Player success is essential to future growth.
FIDE created its Athletes' Commission (ATH) in May 2020, shortly after the IOC required International Federations to establish such bodies. FIDE's own announcement noted that "the figure of an Athletes Commission is common among members and stakeholders of the Olympic movement"—framing that suggests compliance rather than genuine commitment to player empowerment.
The commission's structure reflects this origin. Five of fifteen members are appointed by FIDE Council rather than elected by players. The Handbook defines ATH's function as advisory, and while the chair reportedly has Council voting power, this right is not enshrined in the FIDE Charter—leaving it as an informal arrangement that can be withdrawn at any time.
Enshrine athlete voting rights in the FIDE Charter. Two elected athletes should hold guaranteed voting seats on FIDE Council. All fifteen ATH members should be player-elected, removing Council's power to appoint one-third of the body meant to represent player interests.
Expand the a subset of the electorate beyond World Championship Cycle participants to include all active titled players (GM, IM, WGM, WIM) who have competed in FIDE-rated events within the past two years. Dedicate a percentage of tournament licensing fees to ATH-sponsored initiatives.

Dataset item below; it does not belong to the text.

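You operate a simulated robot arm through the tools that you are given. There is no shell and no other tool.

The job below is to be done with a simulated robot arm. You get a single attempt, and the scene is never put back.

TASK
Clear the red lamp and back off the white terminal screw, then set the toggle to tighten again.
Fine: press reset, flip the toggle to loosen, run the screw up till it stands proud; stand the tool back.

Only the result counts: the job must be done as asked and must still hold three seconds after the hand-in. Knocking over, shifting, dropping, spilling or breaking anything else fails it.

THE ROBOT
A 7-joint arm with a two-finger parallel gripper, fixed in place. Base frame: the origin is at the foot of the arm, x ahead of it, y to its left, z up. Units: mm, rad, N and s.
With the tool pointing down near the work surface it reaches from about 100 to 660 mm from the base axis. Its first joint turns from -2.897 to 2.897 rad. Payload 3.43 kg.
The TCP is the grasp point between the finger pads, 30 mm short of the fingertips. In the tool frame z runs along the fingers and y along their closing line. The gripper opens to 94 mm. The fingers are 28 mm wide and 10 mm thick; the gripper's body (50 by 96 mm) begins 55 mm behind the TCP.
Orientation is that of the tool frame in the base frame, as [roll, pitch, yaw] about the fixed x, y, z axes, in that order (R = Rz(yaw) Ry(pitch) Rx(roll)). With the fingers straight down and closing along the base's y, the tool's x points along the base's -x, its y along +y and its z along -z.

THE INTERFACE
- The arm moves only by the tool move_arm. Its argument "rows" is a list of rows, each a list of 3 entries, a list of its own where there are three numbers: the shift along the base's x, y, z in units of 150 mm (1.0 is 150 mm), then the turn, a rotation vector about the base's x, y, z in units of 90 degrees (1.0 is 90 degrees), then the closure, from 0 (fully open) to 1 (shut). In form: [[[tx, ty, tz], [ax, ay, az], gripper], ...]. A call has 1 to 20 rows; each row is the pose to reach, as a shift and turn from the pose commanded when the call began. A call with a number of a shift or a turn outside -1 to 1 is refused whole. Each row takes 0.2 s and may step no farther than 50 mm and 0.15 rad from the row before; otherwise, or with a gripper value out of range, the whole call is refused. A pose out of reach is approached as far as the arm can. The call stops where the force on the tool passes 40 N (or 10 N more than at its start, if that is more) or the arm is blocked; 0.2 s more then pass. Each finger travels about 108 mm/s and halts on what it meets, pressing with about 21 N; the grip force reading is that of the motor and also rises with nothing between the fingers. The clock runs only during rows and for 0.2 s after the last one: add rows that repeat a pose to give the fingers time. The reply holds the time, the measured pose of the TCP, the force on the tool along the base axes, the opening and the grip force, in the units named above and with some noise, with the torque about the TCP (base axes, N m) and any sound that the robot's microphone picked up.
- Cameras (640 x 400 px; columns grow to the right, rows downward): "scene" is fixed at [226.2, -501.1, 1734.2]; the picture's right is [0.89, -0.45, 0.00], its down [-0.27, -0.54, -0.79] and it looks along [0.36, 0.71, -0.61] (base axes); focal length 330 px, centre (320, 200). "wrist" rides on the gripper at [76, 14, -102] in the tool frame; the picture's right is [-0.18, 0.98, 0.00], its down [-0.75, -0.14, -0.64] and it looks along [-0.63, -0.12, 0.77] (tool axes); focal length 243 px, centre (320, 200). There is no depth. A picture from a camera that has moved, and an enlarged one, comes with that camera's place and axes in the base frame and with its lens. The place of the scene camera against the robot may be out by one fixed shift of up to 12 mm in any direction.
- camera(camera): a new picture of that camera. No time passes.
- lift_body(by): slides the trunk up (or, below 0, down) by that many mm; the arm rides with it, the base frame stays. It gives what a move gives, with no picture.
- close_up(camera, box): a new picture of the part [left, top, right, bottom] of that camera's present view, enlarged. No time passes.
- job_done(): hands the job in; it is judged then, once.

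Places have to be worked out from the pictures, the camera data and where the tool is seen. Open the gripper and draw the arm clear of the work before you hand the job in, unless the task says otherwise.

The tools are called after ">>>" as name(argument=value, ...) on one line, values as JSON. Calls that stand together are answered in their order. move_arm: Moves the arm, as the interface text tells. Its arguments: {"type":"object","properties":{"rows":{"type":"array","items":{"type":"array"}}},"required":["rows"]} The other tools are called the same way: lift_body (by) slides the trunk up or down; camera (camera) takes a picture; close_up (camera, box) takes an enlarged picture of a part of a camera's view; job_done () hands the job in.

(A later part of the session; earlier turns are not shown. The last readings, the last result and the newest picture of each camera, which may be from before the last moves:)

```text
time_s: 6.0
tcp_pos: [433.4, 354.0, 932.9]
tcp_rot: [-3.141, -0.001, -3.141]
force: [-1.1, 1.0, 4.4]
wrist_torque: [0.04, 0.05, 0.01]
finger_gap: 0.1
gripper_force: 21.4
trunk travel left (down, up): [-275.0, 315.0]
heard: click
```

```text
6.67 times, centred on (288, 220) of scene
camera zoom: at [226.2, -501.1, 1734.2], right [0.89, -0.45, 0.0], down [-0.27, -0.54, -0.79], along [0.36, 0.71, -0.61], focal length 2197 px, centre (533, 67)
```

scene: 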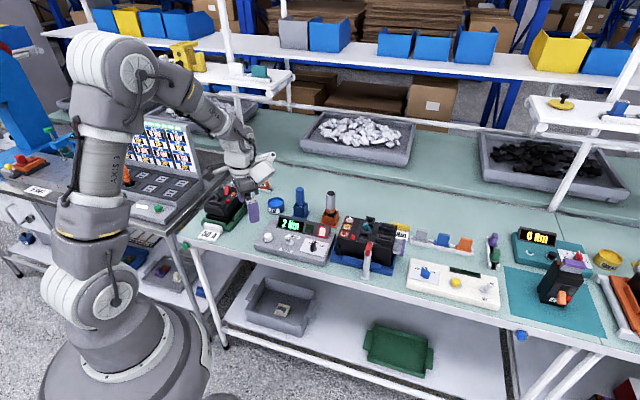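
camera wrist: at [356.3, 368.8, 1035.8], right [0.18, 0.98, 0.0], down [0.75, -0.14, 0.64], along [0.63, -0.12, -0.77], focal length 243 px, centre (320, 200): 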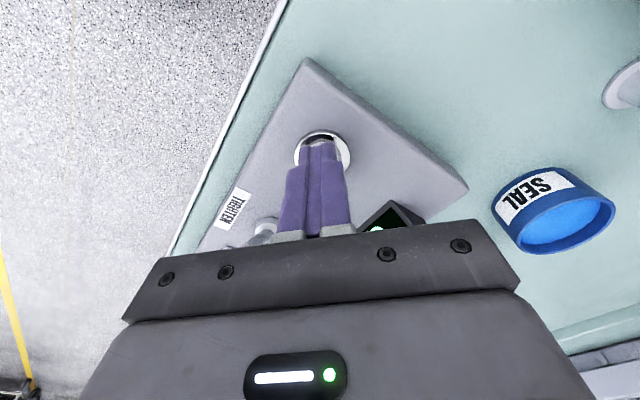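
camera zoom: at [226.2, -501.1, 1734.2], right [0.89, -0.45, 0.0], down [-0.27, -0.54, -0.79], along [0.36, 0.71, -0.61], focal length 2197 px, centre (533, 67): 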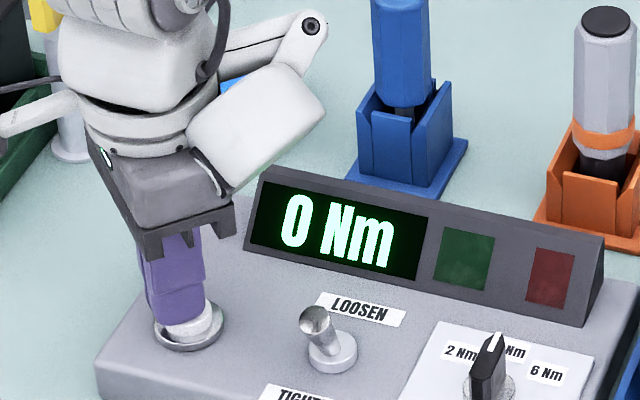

Many events result in net losses for traveling players. Only elite players can sustain careers on tournament earnings. Most professional players subsidize careers through coaching or other employment.
FIDE events should cover reasonable travel and accommodation costs. Prize structures must account for participation costs. The goal: ensure that attending a FIDE event is not a financial penalty for participants.
Documented harassment drives women from chess. Over 100 players signed a 2023 statement on sexism and abuse. Top players have publicly described their experiences. The achievement gap reflects exclusion, not capability.
A global game deserves global investment.
General sponsorship revenue has collapsed with limited public explanation and reveals inadequate commercial capacity. Sponsorship is sought on an event-by-event basis.
Hire dedicated commercial staff with sports marketing expertise. Develop a public, cohesive sponsor strategy focusing on long-term partnership development rather than transactional engagement. Increase transparency in reporting on commercial activities and revenue.
Transactional relationships dominate. Many federations, especially smaller ones, lack the resources, expertise, and infrastructure to fully leverage their FIDE membership for local chess development.
Extend tiered partnerships beyond fee waivers. Provide resources to federations for local sponsorship development and capacity building. Encourage best practice sharing across federations. Improve visibility into how fees flow from players to federations to FIDE.
Chess has never been more popular, but FIDE lacks a cohesive marketing strategy to turn that popularity into sustainable value for the organization, for federations, and for the sport. Streamers and influencers have built massive audiences around chess, yet FIDE treats them as peripheral (or worse, competition) rather than central to the game's growth.
Develop a public media and marketing strategy that works with the ecosystem, not around it. Engage creators as partners with aligned incentives. Build a product that serves both active players and casual fans. Use that broader reach to drive predictable sponsorship revenue—then reinvest in events, development, and the game itself.
A number of countries have built successful chess development programs in the modern era, but their methods aren't systematically documented or shared. FIDE has no public playbook for federations seeking to replicate what works.
Document proven models. Create resources federations can adapt to local conditions. Shift from passive membership to active knowledge-sharing—make FIDE the place federations turn to for development strategy, not just ratings and titles.